Adolf Hitler did not listen to his country-fellow and the creator of the Second Reich, Otto von Bismarck. Bismarck wrote: "Even the most favorable outcome of the war will never lead to the decomposition of the main forces of Russia, which is based on millions of faithful Russians ... The latter, even if they become separated as a result of international treaties, they will quickly re-connect with each other, as the particles of the cut piece of mercury. This indestructible State of the Russian nation is strong for its climate, territories and its simplicity, as well as for the need to defend its borders constantly. This State, even after complete destruction, will turn into a revengeful enemy."
The above was written more than 50 years before Operation Barbadossa. So it was Hitler, not Napoleon, who did not learn the lesson. Napoleon did not listen to his generals and ministers either. French general and diplomat Caulaincourt strongly strongly advised Napoleon to renounce his proposed expedition to Russia. "The war against Russia is a road to hell," he said.

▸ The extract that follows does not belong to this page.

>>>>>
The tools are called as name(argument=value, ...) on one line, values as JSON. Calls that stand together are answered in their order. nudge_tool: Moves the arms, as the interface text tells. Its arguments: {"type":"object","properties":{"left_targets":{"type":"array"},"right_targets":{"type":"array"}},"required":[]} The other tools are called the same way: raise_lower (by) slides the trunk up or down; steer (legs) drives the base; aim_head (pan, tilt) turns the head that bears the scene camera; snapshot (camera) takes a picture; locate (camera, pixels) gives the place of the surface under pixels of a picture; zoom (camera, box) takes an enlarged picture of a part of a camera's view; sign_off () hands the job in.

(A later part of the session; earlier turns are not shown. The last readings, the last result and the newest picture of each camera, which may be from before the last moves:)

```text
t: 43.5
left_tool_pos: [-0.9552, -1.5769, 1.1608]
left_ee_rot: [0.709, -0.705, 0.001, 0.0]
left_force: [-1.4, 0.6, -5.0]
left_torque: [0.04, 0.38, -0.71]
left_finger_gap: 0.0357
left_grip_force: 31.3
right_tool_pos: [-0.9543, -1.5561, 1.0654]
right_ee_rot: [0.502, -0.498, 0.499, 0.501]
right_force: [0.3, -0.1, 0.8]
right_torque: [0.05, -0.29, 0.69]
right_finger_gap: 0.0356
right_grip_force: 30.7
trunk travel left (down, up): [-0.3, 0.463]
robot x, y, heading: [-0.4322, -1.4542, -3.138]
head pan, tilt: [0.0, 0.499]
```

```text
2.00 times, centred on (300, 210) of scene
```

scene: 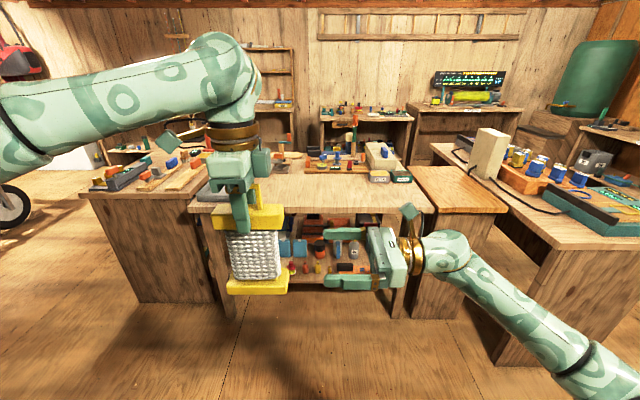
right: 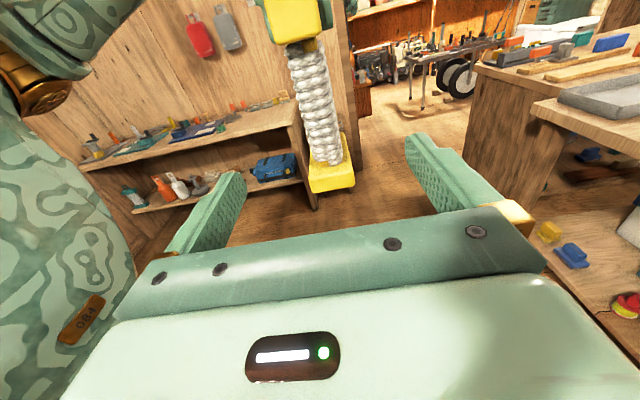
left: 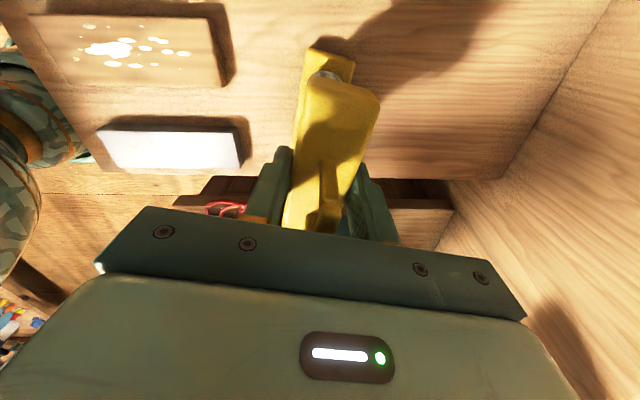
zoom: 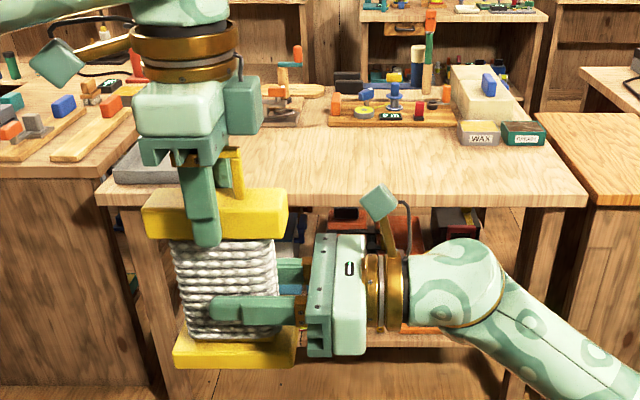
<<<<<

There are many reasons to explain the death of the Great French Army and the German Wehrmacht on vast Russian territories. "Different nations gave different examples of human ideals. For Chinese - it is a wise man, for Hindu - it is an ascetic, for Romans, it is an emperor, for England and Spain - an aristocrat, for Prussians - a solider. Russia is seen for the ideal of its woman," German researcher Walter Schubart wrote in his work "Europe and the Soul of the East."